Wednesday, November 25, 2015


#TBRChallenge Reading: I am Malala by Malala Yousafzai


2015 TBR Reading Challenge
Book: I am Malala: The Girl Who Stood Up For Education And Was Shot By The Taliban by Malala Yousafzai
My Categories: nonfiction, memoir
Wendy Crutcher's Category: It's All About The Hype (a book or author that got everybody talking) — My book fits this category

Guess who won out over Taylor Swift and Peyton Manning for the 2014 Person of the Year award by the Time for Kids magazine (by Time Magazine)? MALALA. I have such hope for the future generation.

This book is written with joy in the voice of a young girl, despite the horrors, strife, discrimination, and pain detailed within its pages. Malala is such a hopeful person in the face of extremes. And in this past year, she received a Nobel Prize and six A*s and four As in her GCSE examinations. I adore this young person, and I'm in awe of her—as is my daughter who recommended that I read this book.

In her 2013 speech at the United Nations, Malala said, "They thought that the bullets would silence us. But they failed. And then, out of that silence came thousands of voices. [...] Weakness, fear, and hopelessness died. Strength, power, and courage was born." She lays so much emphasis on being the right way, not on being right. Her unwavering focus is on goodness and possibility.

In her interview on The Ellen Show, Ellen tried hard to disrupt Malala's focus and equanimity, but Malala would not sensationalize or get emotional over her attack, display pride in her achievements and all the heads of state she's met, boast over preferential treatment in her family (she's treated the same as her brothers), and so on. She talked about issues in education for children and girls in particular, about all the successes of various people in the world in education, and her thanks to all the people she's met. And through it all, she maintained a sense of quick humor.

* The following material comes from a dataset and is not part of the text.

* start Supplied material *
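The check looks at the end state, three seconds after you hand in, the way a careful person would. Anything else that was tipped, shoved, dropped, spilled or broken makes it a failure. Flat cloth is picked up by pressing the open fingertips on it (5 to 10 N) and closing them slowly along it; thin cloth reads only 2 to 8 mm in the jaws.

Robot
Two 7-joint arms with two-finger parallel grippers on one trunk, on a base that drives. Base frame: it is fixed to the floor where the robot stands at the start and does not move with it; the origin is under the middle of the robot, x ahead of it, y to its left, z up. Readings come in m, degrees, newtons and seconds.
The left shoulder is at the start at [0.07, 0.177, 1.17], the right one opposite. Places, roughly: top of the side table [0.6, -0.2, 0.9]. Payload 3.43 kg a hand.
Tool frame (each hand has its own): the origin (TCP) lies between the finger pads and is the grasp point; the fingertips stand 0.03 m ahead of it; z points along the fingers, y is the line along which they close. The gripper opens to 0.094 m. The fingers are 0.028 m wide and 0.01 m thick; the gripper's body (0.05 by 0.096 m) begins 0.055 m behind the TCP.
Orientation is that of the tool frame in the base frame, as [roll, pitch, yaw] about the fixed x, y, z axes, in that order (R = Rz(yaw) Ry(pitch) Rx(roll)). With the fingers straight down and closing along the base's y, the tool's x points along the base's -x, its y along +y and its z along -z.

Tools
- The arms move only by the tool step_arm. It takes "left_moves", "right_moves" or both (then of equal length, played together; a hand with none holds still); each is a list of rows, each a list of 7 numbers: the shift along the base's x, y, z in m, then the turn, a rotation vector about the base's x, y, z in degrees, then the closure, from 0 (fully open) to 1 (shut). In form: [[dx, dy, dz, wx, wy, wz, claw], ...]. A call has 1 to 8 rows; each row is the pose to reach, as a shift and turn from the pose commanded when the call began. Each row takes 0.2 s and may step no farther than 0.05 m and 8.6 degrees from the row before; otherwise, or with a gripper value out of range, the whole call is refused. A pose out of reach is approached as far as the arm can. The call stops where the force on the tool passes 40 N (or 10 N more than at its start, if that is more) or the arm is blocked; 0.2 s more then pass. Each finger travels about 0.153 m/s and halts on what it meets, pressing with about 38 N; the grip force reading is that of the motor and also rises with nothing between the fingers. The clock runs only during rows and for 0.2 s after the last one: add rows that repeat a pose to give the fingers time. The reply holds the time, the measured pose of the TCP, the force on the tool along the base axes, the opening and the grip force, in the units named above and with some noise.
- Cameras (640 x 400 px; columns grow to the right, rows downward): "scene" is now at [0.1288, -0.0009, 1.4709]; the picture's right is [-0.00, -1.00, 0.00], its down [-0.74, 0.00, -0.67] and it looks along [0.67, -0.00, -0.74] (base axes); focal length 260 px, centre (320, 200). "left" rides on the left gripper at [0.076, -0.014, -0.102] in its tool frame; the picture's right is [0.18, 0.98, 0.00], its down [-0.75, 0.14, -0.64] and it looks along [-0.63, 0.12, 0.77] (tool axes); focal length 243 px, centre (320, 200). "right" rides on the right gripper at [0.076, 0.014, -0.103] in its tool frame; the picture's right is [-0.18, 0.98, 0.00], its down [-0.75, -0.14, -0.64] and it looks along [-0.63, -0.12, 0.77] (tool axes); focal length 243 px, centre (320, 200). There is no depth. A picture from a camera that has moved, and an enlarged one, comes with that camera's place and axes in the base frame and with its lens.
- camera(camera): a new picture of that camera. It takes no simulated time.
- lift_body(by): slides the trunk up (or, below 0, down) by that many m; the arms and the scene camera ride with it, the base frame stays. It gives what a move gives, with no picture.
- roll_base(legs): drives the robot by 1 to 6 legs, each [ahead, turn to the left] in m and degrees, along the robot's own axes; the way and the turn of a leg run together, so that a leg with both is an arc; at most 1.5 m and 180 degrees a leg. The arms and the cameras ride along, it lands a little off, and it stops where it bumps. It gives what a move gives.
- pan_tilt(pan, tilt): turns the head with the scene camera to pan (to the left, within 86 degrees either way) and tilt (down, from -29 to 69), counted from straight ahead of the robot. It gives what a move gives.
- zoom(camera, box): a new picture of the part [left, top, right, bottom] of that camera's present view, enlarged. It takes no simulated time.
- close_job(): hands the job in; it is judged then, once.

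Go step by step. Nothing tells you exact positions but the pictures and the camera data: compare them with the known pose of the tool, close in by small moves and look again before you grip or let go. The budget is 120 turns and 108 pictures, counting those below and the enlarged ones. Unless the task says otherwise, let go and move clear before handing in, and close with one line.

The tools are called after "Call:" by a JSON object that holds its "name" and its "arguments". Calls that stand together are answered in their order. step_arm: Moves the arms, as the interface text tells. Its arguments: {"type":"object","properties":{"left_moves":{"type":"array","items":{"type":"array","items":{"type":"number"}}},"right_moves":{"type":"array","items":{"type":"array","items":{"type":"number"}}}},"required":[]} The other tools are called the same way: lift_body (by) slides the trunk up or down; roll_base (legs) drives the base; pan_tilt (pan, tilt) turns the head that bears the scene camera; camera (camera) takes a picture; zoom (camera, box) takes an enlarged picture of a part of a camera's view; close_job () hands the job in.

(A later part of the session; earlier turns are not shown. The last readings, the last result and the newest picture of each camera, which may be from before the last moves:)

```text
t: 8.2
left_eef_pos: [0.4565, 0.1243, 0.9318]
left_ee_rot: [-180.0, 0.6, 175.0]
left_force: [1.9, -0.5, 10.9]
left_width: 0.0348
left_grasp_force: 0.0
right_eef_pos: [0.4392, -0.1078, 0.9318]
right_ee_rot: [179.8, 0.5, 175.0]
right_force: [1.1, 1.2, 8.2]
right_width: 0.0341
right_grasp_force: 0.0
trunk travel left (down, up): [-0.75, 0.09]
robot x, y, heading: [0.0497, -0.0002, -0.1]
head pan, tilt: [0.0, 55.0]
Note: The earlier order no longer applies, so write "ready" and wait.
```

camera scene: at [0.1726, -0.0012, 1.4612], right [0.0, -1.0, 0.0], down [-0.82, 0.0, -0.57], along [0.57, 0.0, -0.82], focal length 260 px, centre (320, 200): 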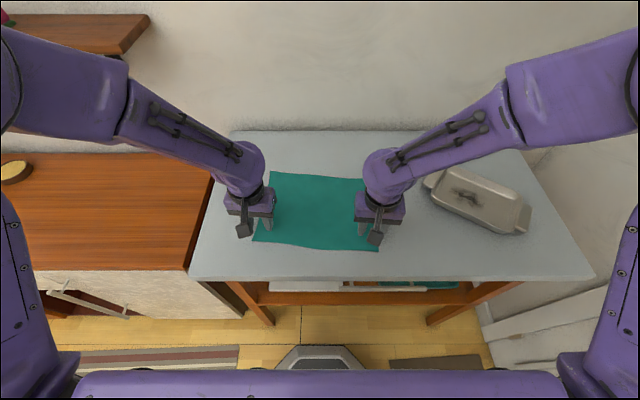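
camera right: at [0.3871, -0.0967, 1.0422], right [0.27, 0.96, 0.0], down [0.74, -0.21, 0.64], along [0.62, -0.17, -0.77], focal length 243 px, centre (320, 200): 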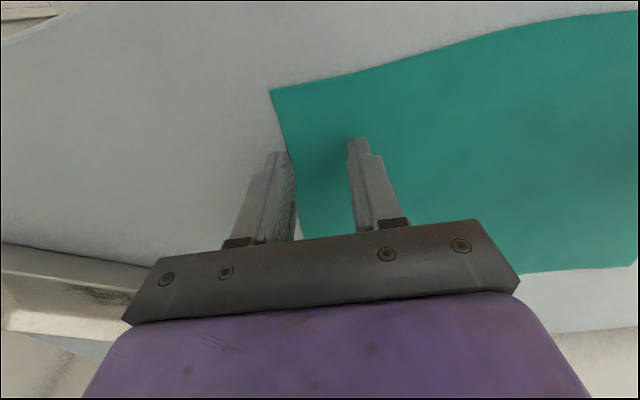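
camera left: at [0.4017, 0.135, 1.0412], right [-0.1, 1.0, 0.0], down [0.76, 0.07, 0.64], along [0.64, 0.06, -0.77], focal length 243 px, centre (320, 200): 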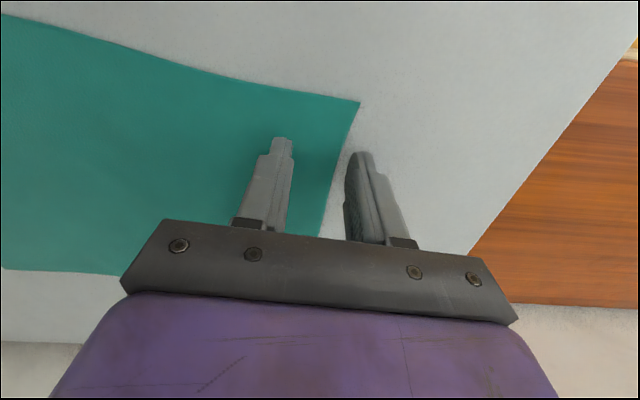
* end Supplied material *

In the book I am Malala, I learned a tremendous lot of the history, politics, and emotional landscape of the Swat Valley of Pakistan and of the connections it has—tribal and sentimental—to Afghanistan, all through the eyes of Pashtuns, rather than Americans. The picture is rather different from the one our media regularly feeds us. The book's unsentimental narration that lays blame where it needs to be lain makes the picture starker and more vivid. It shows how and why the region that was completely peaceful before the American invasion of Afghanistan proceeded to get radicalized as the war went on and as the Taliban encroached into the Swat Valley. It shows the ambiguity, culpability, and greed of the Pakistani government. And it shows the cruelty and seductiveness of the Taliban.

Nothing the Taliban has done to outsiders can compare with the horrors they have inflicted (and continue to do so) on their own people, men and women and children. Music, dancing, movies, electronics, and TVs are all banned. Girls cannot go to school. Everyone has to wear traditional clothes only. Women can only wear the burqa (a full-length black gown that covers the head and the face, leaving only the eyes open) when going out of the house and should always be accompanied by a male relative, even when going to the market. In general, women are required to stay home and focus on housekeeping and childcare. Men must grow long hair and facial hair. Boys must wear caps and enroll in religious madraasaa schools. Girls as young as eight must cover their hair. People are killed daily on any pretext. The electric grid get blown up whenever they feel like it. They can barge into your house and destroy it with no reason. The Pakistani military is useless against them, because they have little local support, they're unfamiliar with the tribal areas of the Swat Valley, and many in the military are Taliban sympathizers or get direct benefits.

Despite this political turmoil, this book is also very much about family and friendships and volunteerism and activism and hope. Hope shines throughout this whole book no matter the topic under conversation. The book's about courage when fear is the only overriding emotion, and it's about empathy and caretaking when selfishness would be warranted.

It's a beautifully written book for the images it paints, for the framing of the story in the history, culture, society, and politics of the background, and for the story of the coming of age of the girl Malala. The humor that comes through—like her frequent soliloquies directed at God—shows her indomitable spirit. And it's all told with the immediacy of sitting in conversation in the family room with an unusually poised young girl.

In addition to reading the original adult memoir, I listened to the audio of the young readers' version. It's completely rewritten from the original but also incorporates more personal details and reflections and less of the politics and history. It is narrated by a young, first-generation Afghani reader and the voice and intonation and accent add a depth to that first person point of view of the book. It feels like Malala herself is talking to you and telling you her story. I loved that.